§ **PROBLEM**:
Retype the listing that follows, exactly as written.

§ **SOURCE EXCERPT**:
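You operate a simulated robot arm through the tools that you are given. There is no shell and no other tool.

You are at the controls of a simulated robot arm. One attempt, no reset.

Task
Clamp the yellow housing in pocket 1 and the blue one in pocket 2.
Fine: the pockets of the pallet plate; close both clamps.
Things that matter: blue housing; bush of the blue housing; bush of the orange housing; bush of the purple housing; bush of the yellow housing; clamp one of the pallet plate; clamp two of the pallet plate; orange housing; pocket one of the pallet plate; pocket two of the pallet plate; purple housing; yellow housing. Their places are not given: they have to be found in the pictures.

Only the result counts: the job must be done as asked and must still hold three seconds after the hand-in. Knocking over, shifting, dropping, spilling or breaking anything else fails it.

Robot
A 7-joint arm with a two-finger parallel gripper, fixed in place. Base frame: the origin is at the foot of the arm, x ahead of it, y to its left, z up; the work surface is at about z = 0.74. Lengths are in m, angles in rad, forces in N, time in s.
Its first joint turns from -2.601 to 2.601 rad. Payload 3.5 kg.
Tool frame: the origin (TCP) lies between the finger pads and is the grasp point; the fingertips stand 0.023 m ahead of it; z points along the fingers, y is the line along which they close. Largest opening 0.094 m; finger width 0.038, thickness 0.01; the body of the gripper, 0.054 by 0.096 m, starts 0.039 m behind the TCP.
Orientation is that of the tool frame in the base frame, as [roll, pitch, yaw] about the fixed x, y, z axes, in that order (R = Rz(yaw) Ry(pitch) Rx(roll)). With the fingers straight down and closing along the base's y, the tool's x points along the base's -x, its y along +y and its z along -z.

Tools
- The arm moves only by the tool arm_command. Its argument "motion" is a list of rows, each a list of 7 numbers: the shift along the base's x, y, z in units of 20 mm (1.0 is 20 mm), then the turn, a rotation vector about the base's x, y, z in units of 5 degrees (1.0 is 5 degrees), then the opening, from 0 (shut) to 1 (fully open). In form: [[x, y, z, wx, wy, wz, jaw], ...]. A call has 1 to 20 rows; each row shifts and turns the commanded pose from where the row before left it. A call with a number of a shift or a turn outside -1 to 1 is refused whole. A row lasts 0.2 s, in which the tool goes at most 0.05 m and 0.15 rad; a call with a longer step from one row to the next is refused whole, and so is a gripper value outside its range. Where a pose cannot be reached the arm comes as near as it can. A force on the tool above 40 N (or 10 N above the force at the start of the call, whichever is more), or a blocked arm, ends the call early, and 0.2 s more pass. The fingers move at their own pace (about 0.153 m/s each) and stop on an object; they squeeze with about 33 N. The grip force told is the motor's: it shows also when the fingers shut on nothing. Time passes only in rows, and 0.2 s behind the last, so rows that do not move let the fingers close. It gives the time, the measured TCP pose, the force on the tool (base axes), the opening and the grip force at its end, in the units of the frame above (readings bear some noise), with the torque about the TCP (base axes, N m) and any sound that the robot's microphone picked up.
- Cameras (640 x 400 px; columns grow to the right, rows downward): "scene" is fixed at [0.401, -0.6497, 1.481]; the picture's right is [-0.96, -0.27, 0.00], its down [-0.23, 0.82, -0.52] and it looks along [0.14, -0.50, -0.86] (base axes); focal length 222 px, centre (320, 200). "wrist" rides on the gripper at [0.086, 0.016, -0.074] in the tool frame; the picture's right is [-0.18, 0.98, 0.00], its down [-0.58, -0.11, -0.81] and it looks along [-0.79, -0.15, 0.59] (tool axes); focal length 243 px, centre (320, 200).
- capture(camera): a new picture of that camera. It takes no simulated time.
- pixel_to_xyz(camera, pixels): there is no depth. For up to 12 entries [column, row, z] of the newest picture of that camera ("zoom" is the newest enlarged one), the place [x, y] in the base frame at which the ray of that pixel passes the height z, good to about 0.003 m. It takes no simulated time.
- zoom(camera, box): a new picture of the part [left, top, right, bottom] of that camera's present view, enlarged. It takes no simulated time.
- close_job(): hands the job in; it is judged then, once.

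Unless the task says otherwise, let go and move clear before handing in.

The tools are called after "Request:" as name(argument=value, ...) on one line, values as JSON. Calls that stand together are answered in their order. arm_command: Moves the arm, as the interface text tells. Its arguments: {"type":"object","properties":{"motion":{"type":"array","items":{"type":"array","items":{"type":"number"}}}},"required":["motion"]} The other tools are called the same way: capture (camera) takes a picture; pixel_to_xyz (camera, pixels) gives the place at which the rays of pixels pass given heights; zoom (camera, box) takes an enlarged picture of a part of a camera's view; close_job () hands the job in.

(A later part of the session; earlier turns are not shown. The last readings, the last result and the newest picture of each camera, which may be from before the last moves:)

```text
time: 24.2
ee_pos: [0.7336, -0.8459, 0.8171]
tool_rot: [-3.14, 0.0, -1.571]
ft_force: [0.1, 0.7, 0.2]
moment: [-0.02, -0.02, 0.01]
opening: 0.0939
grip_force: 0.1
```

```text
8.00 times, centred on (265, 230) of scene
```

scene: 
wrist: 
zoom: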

§ **CORRECT RESPONSE**:
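You operate a simulated robot arm through the tools that you are given. There is no shell and no other tool.

You are at the controls of a simulated robot arm. One attempt, no reset.

Task
Clamp the yellow housing in pocket 1 and the blue one in pocket 2.
Fine: the pockets of the pallet plate; close both clamps.
Things that matter: blue housing; bush of the blue housing; bush of the orange housing; bush of the purple housing; bush of the yellow housing; clamp one of the pallet plate; clamp two of the pallet plate; orange housing; pocket one of the pallet plate; pocket two of the pallet plate; purple housing; yellow housing. Their places are not given: they have to be found in the pictures.

Only the result counts: the job must be done as asked and must still hold three seconds after the hand-in. Knocking over, shifting, dropping, spilling or breaking anything else fails it.

Robot
A 7-joint arm with a two-finger parallel gripper, fixed in place. Base frame: the origin is at the foot of the arm, x ahead of it, y to its left, z up; the work surface is at about z = 0.74. Lengths are in m, angles in rad, forces in N, time in s.
Its first joint turns from -2.601 to 2.601 rad. Payload 3.5 kg.
Tool frame: the origin (TCP) lies between the finger pads and is the grasp point; the fingertips stand 0.023 m ahead of it; z points along the fingers, y is the line along which they close. Largest opening 0.094 m; finger width 0.038, thickness 0.01; the body of the gripper, 0.054 by 0.096 m, starts 0.039 m behind the TCP.
Orientation is that of the tool frame in the base frame, as [roll, pitch, yaw] about the fixed x, y, z axes, in that order (R = Rz(yaw) Ry(pitch) Rx(roll)). With the fingers straight down and closing along the base's y, the tool's x points along the base's -x, its y along +y and its z along -z.

Tools
- The arm moves only by the tool arm_command. Its argument "motion" is a list of rows, each a list of 7 numbers: the shift along the base's x, y, z in units of 20 mm (1.0 is 20 mm), then the turn, a rotation vector about the base's x, y, z in units of 5 degrees (1.0 is 5 degrees), then the opening, from 0 (shut) to 1 (fully open). In form: [[x, y, z, wx, wy, wz, jaw], ...]. A call has 1 to 20 rows; each row shifts and turns the commanded pose from where the row before left it. A call with a number of a shift or a turn outside -1 to 1 is refused whole. A row lasts 0.2 s, in which the tool goes at most 0.05 m and 0.15 rad; a call with a longer step from one row to the next is refused whole, and so is a gripper value outside its range. Where a pose cannot be reached the arm comes as near as it can. A force on the tool above 40 N (or 10 N above the force at the start of the call, whichever is more), or a blocked arm, ends the call early, and 0.2 s more pass. The fingers move at their own pace (about 0.153 m/s each) and stop on an object; they squeeze with about 33 N. The grip force told is the motor's: it shows also when the fingers shut on nothing. Time passes only in rows, and 0.2 s behind the last, so rows that do not move let the fingers close. It gives the time, the measured TCP pose, the force on the tool (base axes), the opening and the grip force at its end, in the units of the frame above (readings bear some noise), with the torque about the TCP (base axes, N m) and any sound that the robot's microphone picked up.
- Cameras (640 x 400 px; columns grow to the right, rows downward): "scene" is fixed at [0.401, -0.6497, 1.481]; the picture's right is [-0.96, -0.27, 0.00], its down [-0.23, 0.82, -0.52] and it looks along [0.14, -0.50, -0.86] (base axes); focal length 222 px, centre (320, 200). "wrist" rides on the gripper at [0.086, 0.016, -0.074] in the tool frame; the picture's right is [-0.18, 0.98, 0.00], its down [-0.58, -0.11, -0.81] and it looks along [-0.79, -0.15, 0.59] (tool axes); focal length 243 px, centre (320, 200).
- capture(camera): a new picture of that camera. It takes no simulated time.
- pixel_to_xyz(camera, pixels): there is no depth. For up to 12 entries [column, row, z] of the newest picture of that camera ("zoom" is the newest enlarged one), the place [x, y] in the base frame at which the ray of that pixel passes the height z, good to about 0.003 m. It takes no simulated time.
- zoom(camera, box): a new picture of the part [left, top, right, bottom] of that camera's present view, enlarged. It takes no simulated time.
- close_job(): hands the job in; it is judged then, once.

Unless the task says otherwise, let go and move clear before handing in.

The tools are called after "Request:" as name(argument=value, ...) on one line, values as JSON. Calls that stand together are answered in their order. arm_command: Moves the arm, as the interface text tells. Its arguments: {"type":"object","properties":{"motion":{"type":"array","items":{"type":"array","items":{"type":"number"}}}},"required":["motion"]} The other tools are called the same way: capture (camera) takes a picture; pixel_to_xyz (camera, pixels) gives the place at which the rays of pixels pass given heights; zoom (camera, box) takes an enlarged picture of a part of a camera's view; close_job () hands the job in.

(A later part of the session; earlier turns are not shown. The last readings, the last result and the newest picture of each camera, which may be from before the last moves:)

```text
time: 24.2
ee_pos: [0.7336, -0.8459, 0.8171]
tool_rot: [-3.14, 0.0, -1.571]
ft_force: [0.1, 0.7, 0.2]
moment: [-0.02, -0.02, 0.01]
opening: 0.0939
grip_force: 0.1
```

```text
8.00 times, centred on (265, 230) of scene
```

scene: 
wrist: 
zoom: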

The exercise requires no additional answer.